For Defendant: Thomas M. Triplett, Richard K. Hansen, SCHWABE, WILLIAMSON, & WYATT, P.C., Portland, OR; Dominique Malata Perez, Frank M. Hinman, Jacqueline S. Delbasty, Sujal J. Shah, Susan J. Welch, MORGAN, LEWIS & BOCKIUS LLP, San Francisco, CA; Thane D. Scott, MORGAN, LEWIS & BOCKIUS LLP, Boston, MA.
OPINION & ORDER
MARCO A. HERNÁNDEZ, United States District Judge.
Plaintiff CollegeNET, Inc. brings this antitrust action against Defendant The Common Application, Inc., contending that Defendant violated the Sherman Act, 15 U.S.C. § § 1, 2. Plaintiff alleges collusion among competitor colleges and conspiracy with their joint-venture entity, Defendant, to monopolize and restrain trade and foreclose rival providers in the admissions and online college application processing markets. Plaintiff brings the following claims in its First Amended Complaint : (1) Horizontal Restraint of Trade in the Admissions Markets; (2) Horizontal Restraint of Trade in the Online College Application Processing Market; (3) Exclusive Dealing; (4) Tying; (5) Monopolization; (6) Attempted Monopolization; and (7) Conspiracy to Monopolize.

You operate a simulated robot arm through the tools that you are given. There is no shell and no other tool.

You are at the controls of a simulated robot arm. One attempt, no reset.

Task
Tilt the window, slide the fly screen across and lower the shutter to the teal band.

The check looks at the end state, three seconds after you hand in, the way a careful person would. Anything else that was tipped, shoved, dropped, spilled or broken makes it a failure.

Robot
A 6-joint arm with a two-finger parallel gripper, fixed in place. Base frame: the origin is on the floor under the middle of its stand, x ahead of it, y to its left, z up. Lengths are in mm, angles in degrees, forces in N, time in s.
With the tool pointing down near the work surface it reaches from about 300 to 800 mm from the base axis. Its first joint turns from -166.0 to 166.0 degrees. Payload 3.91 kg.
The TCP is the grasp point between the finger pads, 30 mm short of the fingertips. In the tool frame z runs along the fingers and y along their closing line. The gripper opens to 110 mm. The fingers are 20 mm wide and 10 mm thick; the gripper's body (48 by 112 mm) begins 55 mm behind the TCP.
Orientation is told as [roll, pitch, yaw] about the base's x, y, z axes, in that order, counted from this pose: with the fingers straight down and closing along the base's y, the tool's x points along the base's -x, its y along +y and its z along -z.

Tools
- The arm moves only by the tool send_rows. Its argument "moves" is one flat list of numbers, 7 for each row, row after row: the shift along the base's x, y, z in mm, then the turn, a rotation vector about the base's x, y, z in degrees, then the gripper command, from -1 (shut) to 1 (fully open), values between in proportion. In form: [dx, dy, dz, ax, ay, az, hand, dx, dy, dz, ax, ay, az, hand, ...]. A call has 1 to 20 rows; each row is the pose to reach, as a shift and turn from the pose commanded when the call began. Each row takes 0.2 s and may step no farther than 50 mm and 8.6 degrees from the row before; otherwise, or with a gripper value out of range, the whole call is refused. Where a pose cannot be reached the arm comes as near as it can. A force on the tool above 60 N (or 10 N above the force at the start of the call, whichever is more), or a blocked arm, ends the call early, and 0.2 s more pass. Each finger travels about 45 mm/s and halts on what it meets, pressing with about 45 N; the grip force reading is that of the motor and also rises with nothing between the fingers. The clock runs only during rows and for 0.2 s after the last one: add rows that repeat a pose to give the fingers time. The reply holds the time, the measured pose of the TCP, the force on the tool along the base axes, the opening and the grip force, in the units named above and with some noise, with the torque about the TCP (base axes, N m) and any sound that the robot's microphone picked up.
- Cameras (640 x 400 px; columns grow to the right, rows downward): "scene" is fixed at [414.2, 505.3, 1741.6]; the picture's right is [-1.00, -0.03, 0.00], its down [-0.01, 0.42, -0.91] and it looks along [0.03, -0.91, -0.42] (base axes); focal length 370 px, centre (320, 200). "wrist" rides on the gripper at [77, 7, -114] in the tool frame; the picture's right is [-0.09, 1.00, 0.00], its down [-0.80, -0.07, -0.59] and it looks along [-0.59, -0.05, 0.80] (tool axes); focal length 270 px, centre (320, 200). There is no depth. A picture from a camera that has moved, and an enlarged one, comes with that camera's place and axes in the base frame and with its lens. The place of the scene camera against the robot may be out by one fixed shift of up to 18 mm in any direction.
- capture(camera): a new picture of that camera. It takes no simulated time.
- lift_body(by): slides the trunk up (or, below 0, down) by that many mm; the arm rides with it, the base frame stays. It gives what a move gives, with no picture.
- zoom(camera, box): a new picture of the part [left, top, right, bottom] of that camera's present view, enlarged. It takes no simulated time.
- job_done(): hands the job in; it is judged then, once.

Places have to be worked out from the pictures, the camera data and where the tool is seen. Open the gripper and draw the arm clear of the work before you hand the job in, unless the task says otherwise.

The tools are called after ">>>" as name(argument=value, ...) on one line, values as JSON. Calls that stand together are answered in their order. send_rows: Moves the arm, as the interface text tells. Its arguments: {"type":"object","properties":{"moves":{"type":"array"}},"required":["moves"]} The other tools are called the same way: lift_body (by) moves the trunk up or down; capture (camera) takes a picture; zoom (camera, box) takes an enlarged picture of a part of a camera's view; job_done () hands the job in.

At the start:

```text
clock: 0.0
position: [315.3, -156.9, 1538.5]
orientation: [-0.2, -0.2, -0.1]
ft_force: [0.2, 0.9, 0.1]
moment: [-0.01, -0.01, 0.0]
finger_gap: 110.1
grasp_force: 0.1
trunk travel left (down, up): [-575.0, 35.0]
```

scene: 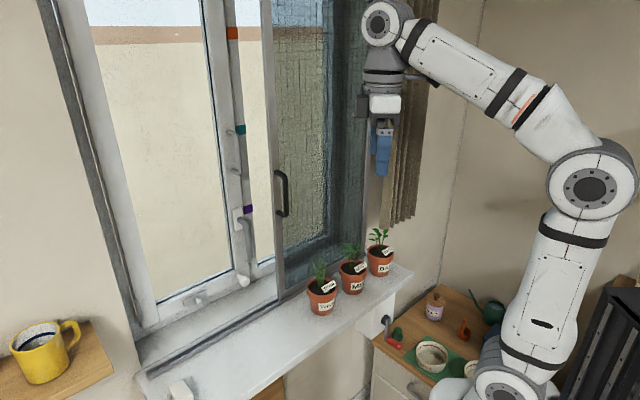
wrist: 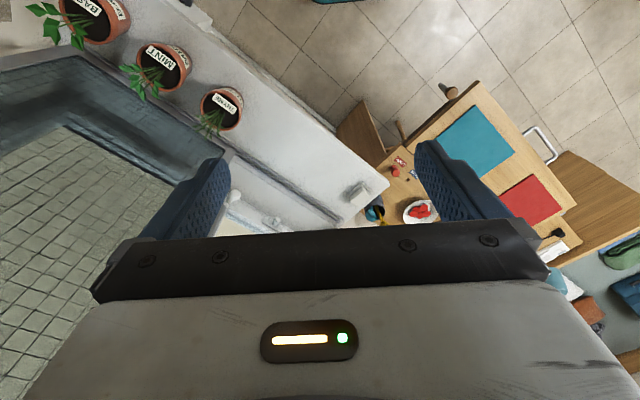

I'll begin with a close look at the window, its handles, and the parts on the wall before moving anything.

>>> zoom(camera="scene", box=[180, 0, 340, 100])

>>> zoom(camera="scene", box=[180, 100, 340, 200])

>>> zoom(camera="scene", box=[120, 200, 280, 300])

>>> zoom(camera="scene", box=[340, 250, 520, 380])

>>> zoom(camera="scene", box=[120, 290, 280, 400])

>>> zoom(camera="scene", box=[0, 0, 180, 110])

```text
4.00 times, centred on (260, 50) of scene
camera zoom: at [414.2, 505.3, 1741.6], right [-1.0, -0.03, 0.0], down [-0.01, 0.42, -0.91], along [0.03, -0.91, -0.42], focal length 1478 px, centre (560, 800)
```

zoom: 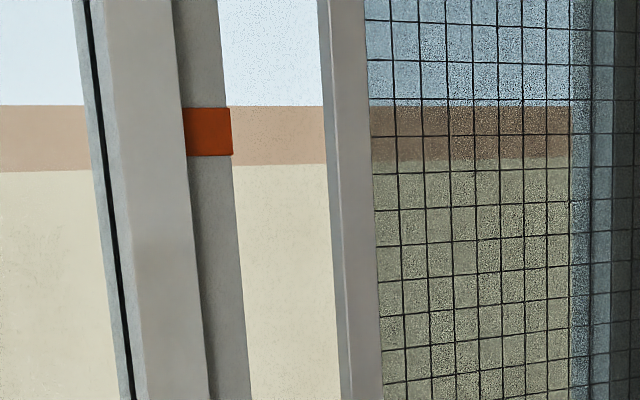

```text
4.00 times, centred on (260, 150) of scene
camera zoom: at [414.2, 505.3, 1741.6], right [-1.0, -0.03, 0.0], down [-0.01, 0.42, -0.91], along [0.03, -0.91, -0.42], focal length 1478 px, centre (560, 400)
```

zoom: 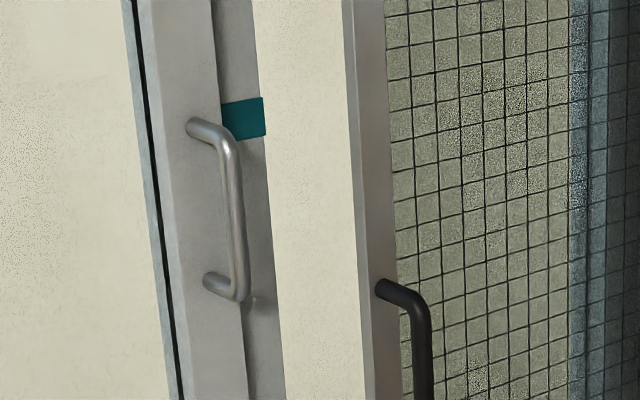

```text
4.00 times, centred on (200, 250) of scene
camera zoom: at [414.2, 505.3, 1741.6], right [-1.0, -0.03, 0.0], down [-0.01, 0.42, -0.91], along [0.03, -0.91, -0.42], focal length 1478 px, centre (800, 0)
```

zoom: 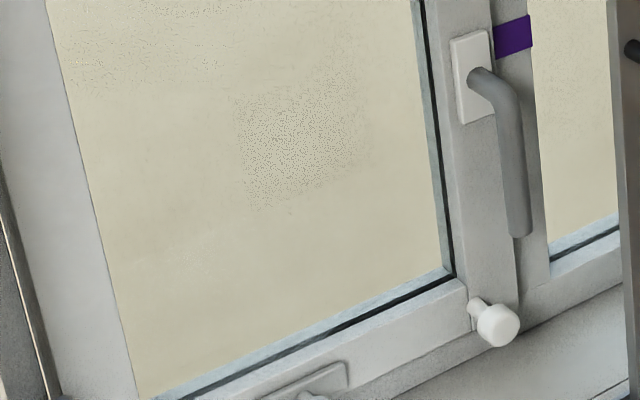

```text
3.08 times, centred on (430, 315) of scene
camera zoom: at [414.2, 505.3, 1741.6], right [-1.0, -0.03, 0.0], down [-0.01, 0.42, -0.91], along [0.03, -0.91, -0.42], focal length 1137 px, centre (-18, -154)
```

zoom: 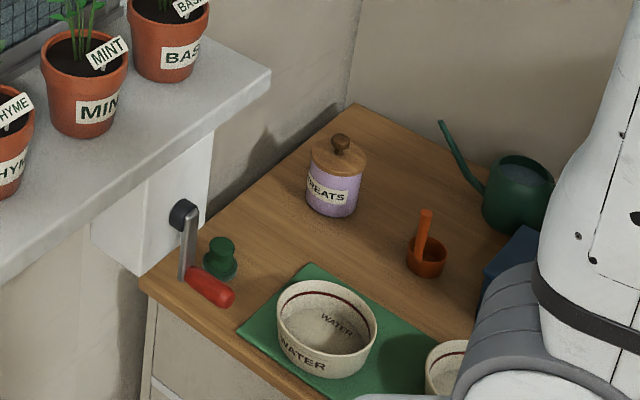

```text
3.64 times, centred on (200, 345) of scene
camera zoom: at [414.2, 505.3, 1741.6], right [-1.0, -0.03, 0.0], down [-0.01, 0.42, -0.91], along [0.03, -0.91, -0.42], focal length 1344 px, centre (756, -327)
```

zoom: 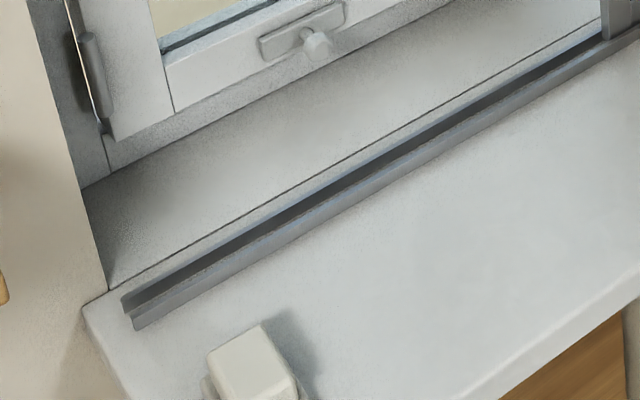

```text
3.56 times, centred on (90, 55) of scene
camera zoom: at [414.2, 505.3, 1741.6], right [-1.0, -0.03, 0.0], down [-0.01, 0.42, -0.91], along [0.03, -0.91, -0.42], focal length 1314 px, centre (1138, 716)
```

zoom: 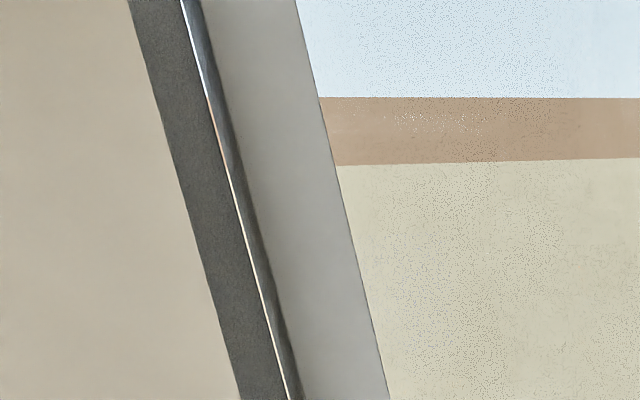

Defendant moves to dismiss Plaintiff's Amended Complaint. Because Plaintiff fails to adequately allege antitrust injury, a required element for each of Plaintiff's claims, the Court grants Defendant's motion.
Plaintiff is a Portland, Oregon-based company that provides " web-based on-demand technologies to institutions of higher education and non-profits." Am. Compl. ¶ 35. Plaintiff offers a " suite of web-based administrative services, including customized online application forms and processing services and contact management services." Id. at ¶ 6.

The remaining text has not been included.